Rows from a dataset of robot sessions:
+ + + +

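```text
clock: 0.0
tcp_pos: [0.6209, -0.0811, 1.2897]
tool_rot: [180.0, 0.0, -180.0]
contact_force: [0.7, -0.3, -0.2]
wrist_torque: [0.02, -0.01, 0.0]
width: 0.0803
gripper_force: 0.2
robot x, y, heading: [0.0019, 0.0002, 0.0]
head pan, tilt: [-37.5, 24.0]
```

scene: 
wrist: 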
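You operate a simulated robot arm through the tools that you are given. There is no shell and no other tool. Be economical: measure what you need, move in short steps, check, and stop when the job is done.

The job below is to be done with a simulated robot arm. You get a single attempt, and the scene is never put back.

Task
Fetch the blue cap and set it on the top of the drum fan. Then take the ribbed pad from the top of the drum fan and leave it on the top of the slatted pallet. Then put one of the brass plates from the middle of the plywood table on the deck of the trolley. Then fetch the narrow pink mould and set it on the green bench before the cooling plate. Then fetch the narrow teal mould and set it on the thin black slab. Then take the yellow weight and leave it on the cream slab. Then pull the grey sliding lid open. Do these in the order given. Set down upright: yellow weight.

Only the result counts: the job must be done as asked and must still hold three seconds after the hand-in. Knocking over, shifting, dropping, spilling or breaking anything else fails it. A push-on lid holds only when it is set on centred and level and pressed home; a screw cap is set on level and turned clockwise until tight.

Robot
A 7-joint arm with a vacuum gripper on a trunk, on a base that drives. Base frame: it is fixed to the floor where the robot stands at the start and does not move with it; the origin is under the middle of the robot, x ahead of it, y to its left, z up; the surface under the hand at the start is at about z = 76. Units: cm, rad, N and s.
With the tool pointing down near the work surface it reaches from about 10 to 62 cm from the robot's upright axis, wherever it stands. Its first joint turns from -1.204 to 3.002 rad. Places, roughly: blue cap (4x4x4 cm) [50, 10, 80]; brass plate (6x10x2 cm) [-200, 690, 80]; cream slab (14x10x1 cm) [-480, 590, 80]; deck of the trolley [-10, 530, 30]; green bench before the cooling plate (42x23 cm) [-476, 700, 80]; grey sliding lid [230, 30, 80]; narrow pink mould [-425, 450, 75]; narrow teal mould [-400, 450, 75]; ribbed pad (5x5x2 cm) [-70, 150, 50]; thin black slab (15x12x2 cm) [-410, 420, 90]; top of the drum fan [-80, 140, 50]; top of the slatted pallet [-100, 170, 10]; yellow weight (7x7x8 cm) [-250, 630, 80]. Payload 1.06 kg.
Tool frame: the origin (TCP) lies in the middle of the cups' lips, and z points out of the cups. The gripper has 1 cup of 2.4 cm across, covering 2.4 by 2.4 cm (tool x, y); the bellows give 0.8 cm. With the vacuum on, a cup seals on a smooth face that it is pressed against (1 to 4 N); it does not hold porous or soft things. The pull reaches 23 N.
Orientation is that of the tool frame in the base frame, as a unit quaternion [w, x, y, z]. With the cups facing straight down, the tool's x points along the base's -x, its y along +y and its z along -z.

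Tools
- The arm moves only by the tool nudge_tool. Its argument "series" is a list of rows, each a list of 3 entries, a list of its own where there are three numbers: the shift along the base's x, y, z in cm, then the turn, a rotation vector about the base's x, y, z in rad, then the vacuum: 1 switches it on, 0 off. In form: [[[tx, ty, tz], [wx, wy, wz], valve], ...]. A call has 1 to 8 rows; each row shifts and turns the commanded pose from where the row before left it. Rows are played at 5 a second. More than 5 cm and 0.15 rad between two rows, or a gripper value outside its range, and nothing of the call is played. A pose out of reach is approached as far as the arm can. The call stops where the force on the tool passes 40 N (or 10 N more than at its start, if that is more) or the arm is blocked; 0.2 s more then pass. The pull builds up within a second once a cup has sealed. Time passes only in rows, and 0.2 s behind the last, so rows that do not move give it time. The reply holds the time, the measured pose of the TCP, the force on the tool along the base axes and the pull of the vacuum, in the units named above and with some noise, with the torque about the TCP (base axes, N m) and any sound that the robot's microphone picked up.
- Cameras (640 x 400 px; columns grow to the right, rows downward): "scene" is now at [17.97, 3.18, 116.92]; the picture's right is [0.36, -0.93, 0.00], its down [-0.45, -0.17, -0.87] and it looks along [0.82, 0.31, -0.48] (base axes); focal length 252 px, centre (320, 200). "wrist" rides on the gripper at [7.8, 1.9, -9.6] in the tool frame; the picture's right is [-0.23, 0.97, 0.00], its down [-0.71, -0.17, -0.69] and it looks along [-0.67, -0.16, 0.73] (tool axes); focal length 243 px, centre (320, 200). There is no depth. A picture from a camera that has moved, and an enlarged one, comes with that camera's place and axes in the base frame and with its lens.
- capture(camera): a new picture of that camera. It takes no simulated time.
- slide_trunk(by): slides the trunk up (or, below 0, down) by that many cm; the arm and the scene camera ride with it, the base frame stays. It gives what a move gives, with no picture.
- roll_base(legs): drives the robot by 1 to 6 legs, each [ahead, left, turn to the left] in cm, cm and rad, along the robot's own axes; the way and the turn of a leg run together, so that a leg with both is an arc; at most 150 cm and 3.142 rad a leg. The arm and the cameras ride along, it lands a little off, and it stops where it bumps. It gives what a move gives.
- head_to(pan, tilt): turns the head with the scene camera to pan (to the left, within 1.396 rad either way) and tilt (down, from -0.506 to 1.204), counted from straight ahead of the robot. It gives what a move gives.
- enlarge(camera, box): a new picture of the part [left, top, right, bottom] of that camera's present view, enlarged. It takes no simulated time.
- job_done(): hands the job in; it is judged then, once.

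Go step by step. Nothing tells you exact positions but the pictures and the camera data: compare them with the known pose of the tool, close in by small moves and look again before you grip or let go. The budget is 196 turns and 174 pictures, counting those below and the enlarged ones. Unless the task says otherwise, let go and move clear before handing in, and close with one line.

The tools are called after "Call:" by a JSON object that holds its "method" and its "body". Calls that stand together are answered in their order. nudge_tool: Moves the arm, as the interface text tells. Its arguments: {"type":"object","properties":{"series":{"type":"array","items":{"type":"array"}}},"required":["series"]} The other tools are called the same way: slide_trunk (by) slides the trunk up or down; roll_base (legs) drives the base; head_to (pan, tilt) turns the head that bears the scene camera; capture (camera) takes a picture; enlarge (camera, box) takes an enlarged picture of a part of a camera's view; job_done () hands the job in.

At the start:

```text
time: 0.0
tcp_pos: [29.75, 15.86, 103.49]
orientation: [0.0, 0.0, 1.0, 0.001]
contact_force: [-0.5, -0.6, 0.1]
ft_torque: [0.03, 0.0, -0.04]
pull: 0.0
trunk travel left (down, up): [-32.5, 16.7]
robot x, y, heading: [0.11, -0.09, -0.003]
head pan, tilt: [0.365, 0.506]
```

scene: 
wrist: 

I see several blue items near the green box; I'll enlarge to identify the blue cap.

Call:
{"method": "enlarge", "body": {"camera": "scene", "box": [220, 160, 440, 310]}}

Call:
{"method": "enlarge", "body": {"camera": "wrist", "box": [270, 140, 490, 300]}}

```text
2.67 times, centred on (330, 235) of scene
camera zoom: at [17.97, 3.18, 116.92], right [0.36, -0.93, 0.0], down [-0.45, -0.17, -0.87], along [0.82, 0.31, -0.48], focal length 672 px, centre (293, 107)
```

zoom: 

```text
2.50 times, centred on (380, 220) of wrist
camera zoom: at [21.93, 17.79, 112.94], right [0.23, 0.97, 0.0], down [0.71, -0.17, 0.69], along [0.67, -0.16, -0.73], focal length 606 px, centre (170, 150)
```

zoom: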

+ + + +

*Excerpt provided:*
Friday

037 Just A Little Reminder

In "Mere Christianity," C. S. Lewis said, "Really great moral teachers never introduce new moralities: 'People need to be reminded more often than they need to be instructed.' The real job of every moral teacher is to keep on bringing us back, time after time, to the old simple principles which we are all so anxious not to see..."

Even so, I'm finding out that the gist of the lessons the Great Master Teacher has been trying to bring home to me for the past months, if not years, was in essence laid down already 2000 years ago. For once, there's the ever returning them of "Without Me ye can do nothing," (John 15:5), and then there is the equally important truth that whatever we do or may think to be accomplishing, without love, it's worth nothing (see 1Corinthians 13).

What makes these old doctrines sound strange is, of course, the sad fact that so few have ever really managed to live them, and it gives religious groups some strange, weird, esoteric or "New Age" slant to be claiming that these ancient values are very well to be expected of us to be put into practice. What's odd to most people about it, is that it's something they cannot achieve by any efforts of their own, but rather, the total "anti-effort:" a letting go of all personal effort (excepting the one to obey), ambition and ulterior motives, and just "let go and let God" do through us what we humanly can't.

+ + + +

*Directions:*
A) Reproduce the wording of the excerpt provided between "037 Just A Little" and "(see 1Corinthians 13).", with both ends included.
B) I need the excerpt provided continued from the place where it stops.

*Expected outputs:*
A)
037 Just A Little Reminder

In "Mere Christianity," C. S. Lewis said, "Really great moral teachers never introduce new moralities: 'People need to be reminded more often than they need to be instructed.' The real job of every moral teacher is to keep on bringing us back, time after time, to the old simple principles which we are all so anxious not to see..."

Even so, I'm finding out that the gist of the lessons the Great Master Teacher has been trying to bring home to me for the past months, if not years, was in essence laid down already 2000 years ago. For once, there's the ever returning them of "Without Me ye can do nothing," (John 15:5), and then there is the equally important truth that whatever we do or may think to be accomplishing, without love, it's worth nothing (see 1Corinthians 13).

B)
Availing ourselves of the same, supernatural power through which every true man or woman of God in both, the Old and New testaments did whatever they accomplished for God, sounds so strange, so weird, so sectarian to us rational thinkers in the age of the peak of man's glorious achievement, where we've constructed machines to do practically every human task for us (except eating, sleeping, making love and going to the toilet... but they're probably working on it), without having relieved one ounce of the suffering humanity has known since its early fall.

It sounds preposterous in modern man's ears that God would be expecting of us to believe in the same child-like simple way that out forefathers did. They had the Holy Spirit, we have television, tanks and cars. They had miracles, we get Pat Robertson and George Bush... aaand, of course, the almighty (?) dollar.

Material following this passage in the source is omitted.